▶ _What is needed_
Leave out the pictures and copy everything else below exactly.

▶ _Source material_
———
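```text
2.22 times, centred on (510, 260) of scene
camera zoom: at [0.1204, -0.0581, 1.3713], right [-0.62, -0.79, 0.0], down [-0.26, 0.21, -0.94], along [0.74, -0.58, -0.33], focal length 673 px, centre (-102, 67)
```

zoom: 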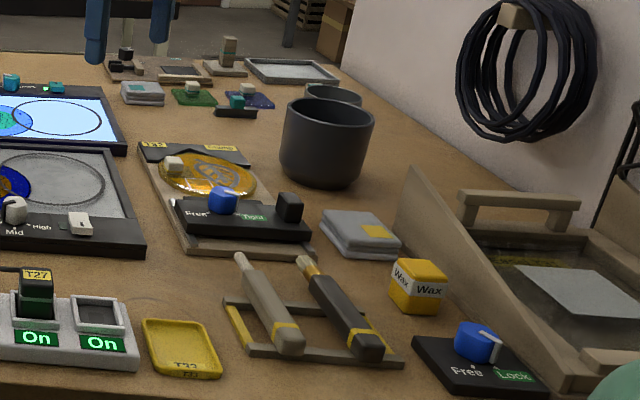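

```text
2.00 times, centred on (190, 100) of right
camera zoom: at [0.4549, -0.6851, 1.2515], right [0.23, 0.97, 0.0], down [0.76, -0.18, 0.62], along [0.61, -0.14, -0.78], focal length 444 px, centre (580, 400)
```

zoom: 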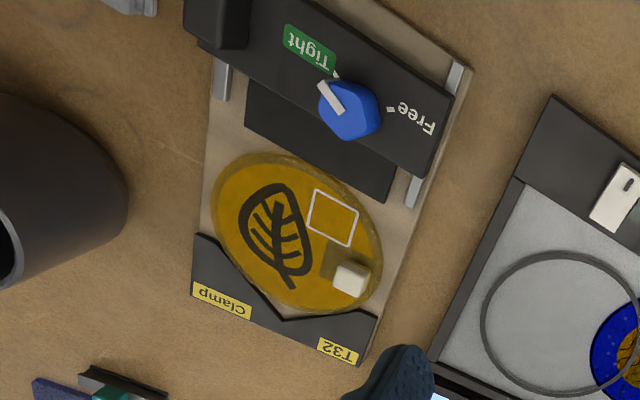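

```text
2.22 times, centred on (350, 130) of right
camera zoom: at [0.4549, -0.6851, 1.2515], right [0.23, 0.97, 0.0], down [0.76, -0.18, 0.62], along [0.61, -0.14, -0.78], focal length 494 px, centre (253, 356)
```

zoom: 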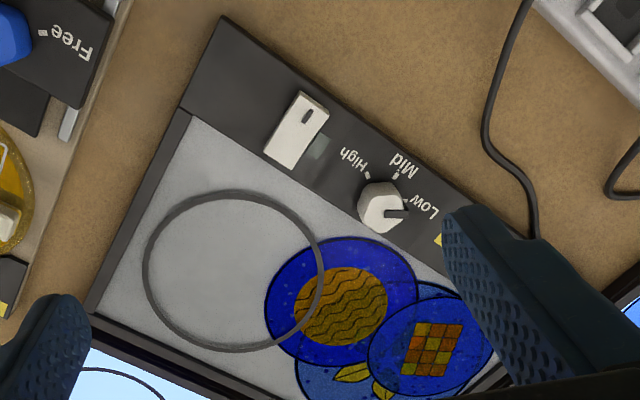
———
▶ _Solved problem_
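```text
2.22 times, centred on (510, 260) of scene
camera zoom: at [0.1204, -0.0581, 1.3713], right [-0.62, -0.79, 0.0], down [-0.26, 0.21, -0.94], along [0.74, -0.58, -0.33], focal length 673 px, centre (-102, 67)
```

zoom: 

```text
2.00 times, centred on (190, 100) of right
camera zoom: at [0.4549, -0.6851, 1.2515], right [0.23, 0.97, 0.0], down [0.76, -0.18, 0.62], along [0.61, -0.14, -0.78], focal length 444 px, centre (580, 400)
```

zoom: 

```text
2.22 times, centred on (350, 130) of right
camera zoom: at [0.4549, -0.6851, 1.2515], right [0.23, 0.97, 0.0], down [0.76, -0.18, 0.62], along [0.61, -0.14, -0.78], focal length 494 px, centre (253, 356)
```

zoom: 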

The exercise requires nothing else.